-- BEGIN --

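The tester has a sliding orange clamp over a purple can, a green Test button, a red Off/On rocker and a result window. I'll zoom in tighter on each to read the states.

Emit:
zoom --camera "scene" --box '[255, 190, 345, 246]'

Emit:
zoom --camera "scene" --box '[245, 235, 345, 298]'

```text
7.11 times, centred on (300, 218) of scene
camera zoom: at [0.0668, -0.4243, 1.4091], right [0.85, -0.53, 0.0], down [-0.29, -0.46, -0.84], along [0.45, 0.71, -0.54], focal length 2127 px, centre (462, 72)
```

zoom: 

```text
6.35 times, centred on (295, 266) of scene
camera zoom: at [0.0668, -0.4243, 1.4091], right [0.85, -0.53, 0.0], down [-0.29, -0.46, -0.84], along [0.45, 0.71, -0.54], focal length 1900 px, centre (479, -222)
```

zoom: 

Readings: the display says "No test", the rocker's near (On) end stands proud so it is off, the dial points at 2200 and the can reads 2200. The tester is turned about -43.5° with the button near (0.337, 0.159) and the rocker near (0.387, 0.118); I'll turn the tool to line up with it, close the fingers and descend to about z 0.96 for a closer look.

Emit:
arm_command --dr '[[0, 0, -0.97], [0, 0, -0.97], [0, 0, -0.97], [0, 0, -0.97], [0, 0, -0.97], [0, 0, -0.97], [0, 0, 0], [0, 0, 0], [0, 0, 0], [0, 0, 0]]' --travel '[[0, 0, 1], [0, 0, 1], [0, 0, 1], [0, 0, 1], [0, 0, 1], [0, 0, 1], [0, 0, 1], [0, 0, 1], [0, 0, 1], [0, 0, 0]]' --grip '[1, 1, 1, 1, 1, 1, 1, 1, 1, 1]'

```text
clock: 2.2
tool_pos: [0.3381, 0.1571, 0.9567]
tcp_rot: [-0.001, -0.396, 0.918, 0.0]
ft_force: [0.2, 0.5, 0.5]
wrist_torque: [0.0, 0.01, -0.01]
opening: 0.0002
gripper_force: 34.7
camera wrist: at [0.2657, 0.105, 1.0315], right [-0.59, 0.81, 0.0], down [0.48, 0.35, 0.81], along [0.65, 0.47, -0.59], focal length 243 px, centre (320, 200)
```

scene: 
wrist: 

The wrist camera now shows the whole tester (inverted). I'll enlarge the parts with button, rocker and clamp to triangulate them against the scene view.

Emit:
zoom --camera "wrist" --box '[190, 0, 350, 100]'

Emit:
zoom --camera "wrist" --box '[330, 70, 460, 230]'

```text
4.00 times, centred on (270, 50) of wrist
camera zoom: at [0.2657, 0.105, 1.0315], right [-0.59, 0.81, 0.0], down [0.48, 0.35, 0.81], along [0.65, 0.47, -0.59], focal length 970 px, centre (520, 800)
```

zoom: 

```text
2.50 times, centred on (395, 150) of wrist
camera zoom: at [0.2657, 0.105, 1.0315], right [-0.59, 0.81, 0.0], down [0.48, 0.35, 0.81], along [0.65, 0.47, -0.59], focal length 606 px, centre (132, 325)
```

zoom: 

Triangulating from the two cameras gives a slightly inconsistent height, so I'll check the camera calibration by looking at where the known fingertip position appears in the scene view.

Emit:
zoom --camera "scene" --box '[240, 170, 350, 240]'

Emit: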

-- END --

**Work to do:**
Please continue the document text.

**Document text:**
-- BEGIN --

Wie wir reagieren

In dieser seltsamen Zeit der Umbrüche, die durch die neuartige Erkrankung, ihre Verbreitung, die Informationen, die Spekulationen, die politischen Entscheidungen und ihre Veränderlichkeit gekennzeichnet ist, können wir sehr unterschiedlich reagieren.

Unterschiedlich von Person zu Person, von Tag zu Tag, von Situation zu Situation reagieren wir, auch dann, wenn wir womöglich glauben, nicht zu reagieren.

Es gibt die Reaktionsweise der Leugnung. Die Leugnung der eigenen Betroffenheit kann so daher kommen: „Für mich hat sich gar nichts geändert! Ich lebe genauso wie zuvor!“ Ist das so? Ich stelle die Frage, ob es möglich ist, keinerlei Veränderung bei sich zu erleben, wenn sich um eine/n herum so vieles und vor allem so viele verändern.
„Ich war vorher einsam, jetzt bin ich es immer noch!“ Frage: Wenn Du Dich nun gleichzeitig mit so vielen als einsam erlebst, ist das nicht anders, anders als vorher, als Du vielleicht dachtest, Du wärest im Umkreis ganz allein einsam?

-- END --

**Result of this exercise:**
„Ich bin gern allein, allein fühle ich mich am wohlsten! Endlich darf ich es sein, ohne mich entschuldigen zu müssen. Ich soll ja jetzt sogar so leben!“ Was wurde anders, als Du bemerktest, Du bist jetzt auf der Straße der allgemeinen Akzeptanz und Erlaubnis unterwegs? Keine Ausnahme mehr?

Oder die Leugnung der Gefahr – „Ich erkranke nicht, mich schützt …“ Für einige ist es Gott, ihr Glaube, ihre Gruppenzugehörigkeit, ihre bisherige Erfahrung: „Mir passiert nichts, weil um mich herum keine Erkrankten sind!“ „… weil ich jung und fit bin.“ „… weil ich nie krank werde.“ Leugnung kann bis hin zu „Die Gefahr existiert nicht!“ gehen oder zu „Es ist eine globale Lüge!“ Das Kleinkind hält sich die Augen zu und meint, es werde nicht gesehen. Wir kennen die Metapher vom Tier, das den Kopf in den Sand steckt. Wird es halt vom Hintern her gefressen.

Die Reaktion kann allerdings auch in Form der Übertreibung eintreten. Dann ist der erste Gedanke bei den Infektionsereignissen in Schlachthöfen der an die mögliche Infektiosität des Fleisches. Alles wird zur persönlichen Gefahr, nichts ist mehr harmlos. Wer so reagiert bringt sich auf eben diese Weise in Gefahr: Das autonome Nervensystem ist ohne Unterlass im Alarm-Modus. Der Blutdruck steigt vielleicht, die Verwundbarkeit für Infektionen nimmt zu. So ist das im Dauer-Stress in der Regel.

Ebenso gesundheitsschädigend ist es, dem Eindruck, von den Ereignissen überrollt zu werden, nichts tun zu können, kein „Stopp!“ und keine Alternative entgegenzusetzen.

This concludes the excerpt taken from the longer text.